Given instruction ▸
Copy out every line of the data exactly.

Supplied material ▸
== == ==

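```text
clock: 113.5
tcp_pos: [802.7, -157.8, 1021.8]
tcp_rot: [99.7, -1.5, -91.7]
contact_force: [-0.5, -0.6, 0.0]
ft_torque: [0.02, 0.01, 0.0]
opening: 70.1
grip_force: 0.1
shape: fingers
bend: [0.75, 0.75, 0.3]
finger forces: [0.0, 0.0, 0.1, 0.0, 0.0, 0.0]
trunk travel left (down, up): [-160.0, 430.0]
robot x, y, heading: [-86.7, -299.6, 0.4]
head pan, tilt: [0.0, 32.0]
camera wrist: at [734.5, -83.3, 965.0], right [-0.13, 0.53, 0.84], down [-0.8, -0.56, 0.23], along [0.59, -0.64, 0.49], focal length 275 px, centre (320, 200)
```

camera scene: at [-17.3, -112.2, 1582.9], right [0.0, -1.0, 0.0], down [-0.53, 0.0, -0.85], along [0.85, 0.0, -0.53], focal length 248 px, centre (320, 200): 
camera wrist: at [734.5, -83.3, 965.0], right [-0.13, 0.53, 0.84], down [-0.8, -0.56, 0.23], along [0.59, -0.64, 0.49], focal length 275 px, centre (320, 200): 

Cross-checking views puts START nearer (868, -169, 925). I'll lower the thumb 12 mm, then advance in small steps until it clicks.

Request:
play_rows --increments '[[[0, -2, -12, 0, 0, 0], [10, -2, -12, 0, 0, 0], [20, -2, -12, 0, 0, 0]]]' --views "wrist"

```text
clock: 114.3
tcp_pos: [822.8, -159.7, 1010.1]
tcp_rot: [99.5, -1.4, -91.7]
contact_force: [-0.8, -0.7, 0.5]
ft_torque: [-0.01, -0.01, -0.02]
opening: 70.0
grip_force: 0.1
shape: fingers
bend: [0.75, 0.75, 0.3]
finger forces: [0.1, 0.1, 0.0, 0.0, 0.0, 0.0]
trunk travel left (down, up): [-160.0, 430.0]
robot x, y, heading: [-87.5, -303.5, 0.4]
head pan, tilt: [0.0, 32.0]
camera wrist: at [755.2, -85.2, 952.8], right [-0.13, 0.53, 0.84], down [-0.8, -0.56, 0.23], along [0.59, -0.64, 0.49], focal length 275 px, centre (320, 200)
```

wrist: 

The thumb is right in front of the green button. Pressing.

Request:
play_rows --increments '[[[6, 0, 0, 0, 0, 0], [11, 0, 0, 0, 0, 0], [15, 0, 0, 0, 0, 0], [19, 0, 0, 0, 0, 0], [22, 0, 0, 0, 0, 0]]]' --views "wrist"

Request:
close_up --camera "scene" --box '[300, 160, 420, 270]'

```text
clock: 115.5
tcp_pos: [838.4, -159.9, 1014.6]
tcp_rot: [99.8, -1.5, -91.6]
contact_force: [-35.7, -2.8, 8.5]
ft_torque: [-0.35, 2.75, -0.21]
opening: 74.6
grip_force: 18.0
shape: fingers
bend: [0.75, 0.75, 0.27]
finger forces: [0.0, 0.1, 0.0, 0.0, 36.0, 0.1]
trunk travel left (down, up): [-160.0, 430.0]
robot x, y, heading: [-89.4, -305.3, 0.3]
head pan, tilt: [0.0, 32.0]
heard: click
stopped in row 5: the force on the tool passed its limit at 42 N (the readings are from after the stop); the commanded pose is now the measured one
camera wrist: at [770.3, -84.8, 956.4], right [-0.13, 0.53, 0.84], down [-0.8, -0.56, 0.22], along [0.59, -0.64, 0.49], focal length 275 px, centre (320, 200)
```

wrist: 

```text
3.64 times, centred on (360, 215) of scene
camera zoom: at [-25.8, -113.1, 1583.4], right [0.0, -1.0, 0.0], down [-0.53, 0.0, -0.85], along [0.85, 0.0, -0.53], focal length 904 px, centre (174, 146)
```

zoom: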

== == ==

Complete answer ▸
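```text
clock: 113.5
tcp_pos: [802.7, -157.8, 1021.8]
tcp_rot: [99.7, -1.5, -91.7]
contact_force: [-0.5, -0.6, 0.0]
ft_torque: [0.02, 0.01, 0.0]
opening: 70.1
grip_force: 0.1
shape: fingers
bend: [0.75, 0.75, 0.3]
finger forces: [0.0, 0.0, 0.1, 0.0, 0.0, 0.0]
trunk travel left (down, up): [-160.0, 430.0]
robot x, y, heading: [-86.7, -299.6, 0.4]
head pan, tilt: [0.0, 32.0]
camera wrist: at [734.5, -83.3, 965.0], right [-0.13, 0.53, 0.84], down [-0.8, -0.56, 0.23], along [0.59, -0.64, 0.49], focal length 275 px, centre (320, 200)
```

camera scene: at [-17.3, -112.2, 1582.9], right [0.0, -1.0, 0.0], down [-0.53, 0.0, -0.85], along [0.85, 0.0, -0.53], focal length 248 px, centre (320, 200): 
camera wrist: at [734.5, -83.3, 965.0], right [-0.13, 0.53, 0.84], down [-0.8, -0.56, 0.23], along [0.59, -0.64, 0.49], focal length 275 px, centre (320, 200): 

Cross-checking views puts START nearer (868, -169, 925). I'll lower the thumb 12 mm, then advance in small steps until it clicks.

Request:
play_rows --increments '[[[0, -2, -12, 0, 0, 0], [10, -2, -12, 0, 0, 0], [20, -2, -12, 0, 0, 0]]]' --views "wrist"

```text
clock: 114.3
tcp_pos: [822.8, -159.7, 1010.1]
tcp_rot: [99.5, -1.4, -91.7]
contact_force: [-0.8, -0.7, 0.5]
ft_torque: [-0.01, -0.01, -0.02]
opening: 70.0
grip_force: 0.1
shape: fingers
bend: [0.75, 0.75, 0.3]
finger forces: [0.1, 0.1, 0.0, 0.0, 0.0, 0.0]
trunk travel left (down, up): [-160.0, 430.0]
robot x, y, heading: [-87.5, -303.5, 0.4]
head pan, tilt: [0.0, 32.0]
camera wrist: at [755.2, -85.2, 952.8], right [-0.13, 0.53, 0.84], down [-0.8, -0.56, 0.23], along [0.59, -0.64, 0.49], focal length 275 px, centre (320, 200)
```

wrist: 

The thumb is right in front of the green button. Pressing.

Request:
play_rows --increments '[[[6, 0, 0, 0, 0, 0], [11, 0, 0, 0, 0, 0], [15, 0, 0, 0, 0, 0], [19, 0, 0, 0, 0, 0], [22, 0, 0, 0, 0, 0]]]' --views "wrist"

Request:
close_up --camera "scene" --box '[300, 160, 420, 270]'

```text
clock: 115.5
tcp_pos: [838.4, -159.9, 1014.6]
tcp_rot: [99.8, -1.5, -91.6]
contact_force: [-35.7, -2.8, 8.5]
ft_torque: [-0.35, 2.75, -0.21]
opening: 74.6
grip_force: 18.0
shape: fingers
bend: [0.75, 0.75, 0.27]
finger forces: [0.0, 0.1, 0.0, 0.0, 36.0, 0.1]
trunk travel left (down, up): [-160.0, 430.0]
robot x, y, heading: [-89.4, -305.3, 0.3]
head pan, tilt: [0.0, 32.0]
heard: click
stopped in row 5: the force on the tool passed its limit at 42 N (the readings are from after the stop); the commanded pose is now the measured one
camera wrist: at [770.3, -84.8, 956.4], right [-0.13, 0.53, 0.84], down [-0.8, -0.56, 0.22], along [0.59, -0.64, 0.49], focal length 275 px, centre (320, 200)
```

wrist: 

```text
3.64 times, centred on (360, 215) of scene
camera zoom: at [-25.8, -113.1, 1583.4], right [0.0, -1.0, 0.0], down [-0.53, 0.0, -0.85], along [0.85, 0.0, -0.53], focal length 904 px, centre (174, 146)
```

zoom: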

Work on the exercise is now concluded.